'Satanic panic’ wordt het fenomeen genoemd. In de jaren tachtig en negentig gingen in de VS hardnekkige geruchten rond over een samenzwering van satanische sekten die occulte rituelen zouden uitvoeren, kinderen zouden misbruiken en de ( nette, blanke, christelijke) maatschappij zouden willen vernietigen. Die geruchten leidden niet alleen tot gevallen van massahysterie, maar ook tot diverse rechtszaken, waarbij soms psychologen werden ingezet om ‘onderdrukte herinneringen’ aan satanisch misbruik bij slachtoffers boven te halen.
Inmiddels is er veel interessants over dit fenomeen geschreven. Dat ontdekte ook
de Spaans-Chileense filmmaker Alejandro Amenábar toen hij na de veelgeprezen
drama’s Mar adentro (2004) en Agora (2009) weer iets wilde maken in de lijn van
zijn spookvertelling The Others (2001). ‘Ik liep al een tijdje rond met het idee
om een film te maken over de duivel,’ vertelt hij op het filmfestival van Gent
. ‘Het kwaad in eigen persoon, dat is natuurlijk een perfect gegeven voor een
horrorfilm.

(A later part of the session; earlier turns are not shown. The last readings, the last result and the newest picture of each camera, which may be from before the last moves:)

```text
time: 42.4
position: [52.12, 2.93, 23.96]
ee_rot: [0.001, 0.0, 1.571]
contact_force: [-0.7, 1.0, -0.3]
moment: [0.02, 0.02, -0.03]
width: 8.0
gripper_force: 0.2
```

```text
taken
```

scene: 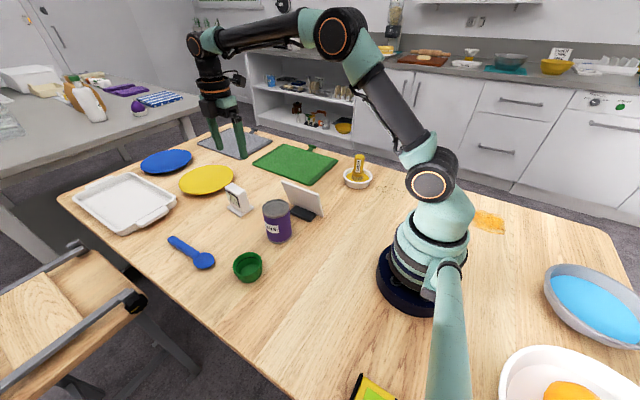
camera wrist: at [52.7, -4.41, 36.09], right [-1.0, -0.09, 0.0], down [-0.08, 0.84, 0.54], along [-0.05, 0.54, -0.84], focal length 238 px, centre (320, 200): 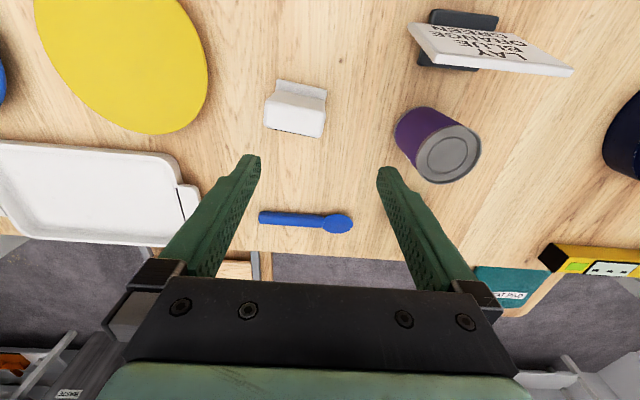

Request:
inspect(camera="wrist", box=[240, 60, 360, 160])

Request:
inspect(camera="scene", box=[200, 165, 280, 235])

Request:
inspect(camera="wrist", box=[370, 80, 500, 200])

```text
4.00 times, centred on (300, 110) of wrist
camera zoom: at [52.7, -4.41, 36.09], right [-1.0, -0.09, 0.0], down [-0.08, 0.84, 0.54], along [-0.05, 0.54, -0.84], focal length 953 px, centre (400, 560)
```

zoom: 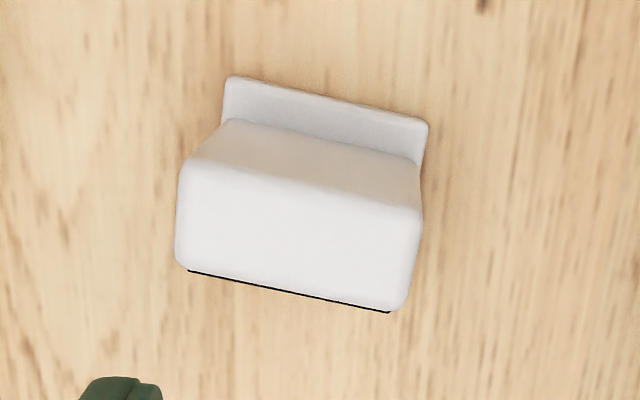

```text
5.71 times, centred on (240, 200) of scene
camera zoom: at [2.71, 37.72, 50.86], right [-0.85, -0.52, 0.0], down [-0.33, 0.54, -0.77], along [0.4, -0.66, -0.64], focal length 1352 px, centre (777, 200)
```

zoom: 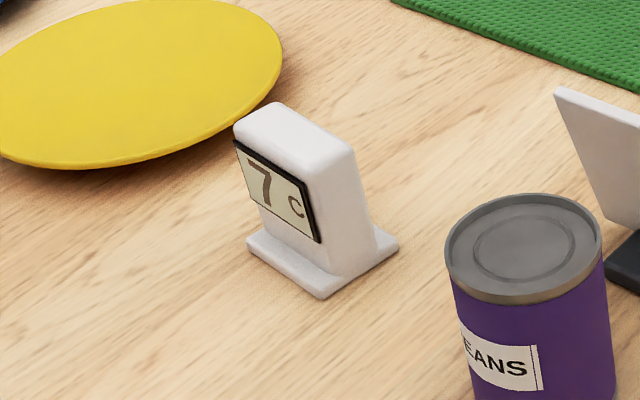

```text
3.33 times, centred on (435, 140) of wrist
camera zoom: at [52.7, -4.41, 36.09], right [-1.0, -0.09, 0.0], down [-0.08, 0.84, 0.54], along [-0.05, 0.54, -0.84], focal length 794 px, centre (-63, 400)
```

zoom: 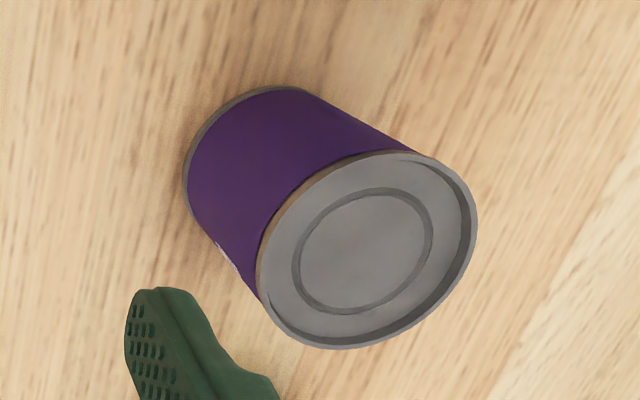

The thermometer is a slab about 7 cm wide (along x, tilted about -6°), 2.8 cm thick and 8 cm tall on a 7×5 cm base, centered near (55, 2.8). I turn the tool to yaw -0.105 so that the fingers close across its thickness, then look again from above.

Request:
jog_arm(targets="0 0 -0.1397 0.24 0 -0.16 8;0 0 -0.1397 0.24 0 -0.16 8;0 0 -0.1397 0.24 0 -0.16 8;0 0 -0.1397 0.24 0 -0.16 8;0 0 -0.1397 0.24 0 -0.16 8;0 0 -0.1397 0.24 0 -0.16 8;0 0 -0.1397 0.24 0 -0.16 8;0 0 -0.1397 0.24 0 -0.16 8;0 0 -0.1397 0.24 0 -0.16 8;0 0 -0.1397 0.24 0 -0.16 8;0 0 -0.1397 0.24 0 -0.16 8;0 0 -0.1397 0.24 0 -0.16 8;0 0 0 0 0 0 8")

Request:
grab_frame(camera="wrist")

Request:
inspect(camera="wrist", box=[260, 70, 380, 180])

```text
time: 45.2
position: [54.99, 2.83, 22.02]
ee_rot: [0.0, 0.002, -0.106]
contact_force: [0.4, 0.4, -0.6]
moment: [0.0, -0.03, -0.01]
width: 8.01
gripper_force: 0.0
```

Niet voor niets gaat een aantal van mijn favoriete
griezelklassiekers daar ook over: Rosemary’s Baby, The Exorcist, The Omen.
Terwijl ik naar een goede invalshoek zocht, stuitte ik op dit fenomeen, dat me
direct fascineerde. Het verbaasde me dat ik er niet eerder over had gehoord. Als
je ontdekt hoe wijdverspreid die paranoia was, ga je vermoeden dat er dingen in
de doofpot zijn gestopt. Hoe meer ik erover las, hoe meer mijn oorspronkelijke
plan veranderde – in plaats van een horrorfilm over de duivel is Regression meer
een psychologische thriller geworden over de werking van angst.’
Het verhaal speelt zich af in een Amerikaans dorp waar de bewoners in de ban
raken van een vermeende satanische sekte. Is het gebaseerd op een specifiek
historisch geval?
‘Nee, het verhaal is fictief, maar bevat wel
elementen uit historische gevallen. Het fenomeen is denk ik ontstaan als gevolg
van verschillende ontwikkelingen: de opkomst van het conservatieve christendom
in Amerika, het experimenteren met nieuwe vormen van psychotherapie. Door zelf
een verhaal te verzinnen, kon ik al die aspecten in de film verwerken.’
Geloof, bijgeloof, ratio, wetenschap – dat zijn terugkerende thema’s in
uw oeuvre. Zijn die interesses overblijfselen van uw katholieke opvoeding?
‘Ik begin zo langzamerhand te denken van wel. Het is nooit mijn opzet geweest
om films te maken over deze thema’s, maar het sluipt er steeds weer in, dat zie
ik zelf ook als ik terugkijk op mijn werk. Ik heb als kind inderdaad jarenlang
op een streng katholiek internaat gezeten en dat heeft z’n sporen wel nagelaten
. Als kind was ik erg gelovig, maar in de loop der jaren ging ik steeds meer
twijfelen en werd ik agnostisch – The Others gaat in feite over die persoonlijke
ontwikkeling. Later werd ik atheïst, en dat zie je weer terug in mijn laatste
films.’
In dat verband vind ik het interessant hoe religie en
wetenschap zich tot elkaar verhouden in Regression. Een atheïst zet die twee
vaak tegenover elkaar, maar in dit verhaal voert u zowel een dubieuze priester
als een dubieuze psycholoog op.
‘Dat klopt. In mijn vorige film
Agora zit wel die klassieke confrontatie tussen de kerk en de wetenschap. Juist
daarom vond ik het interessant om ook dit verhaal te vertellen, waarin die twee
instituties samenwerken om ieder met z’n eigen middelen hetzelfde probleem op
te lossen. En dan zie je dus dat er in elke institutie fouten worden gemaakt.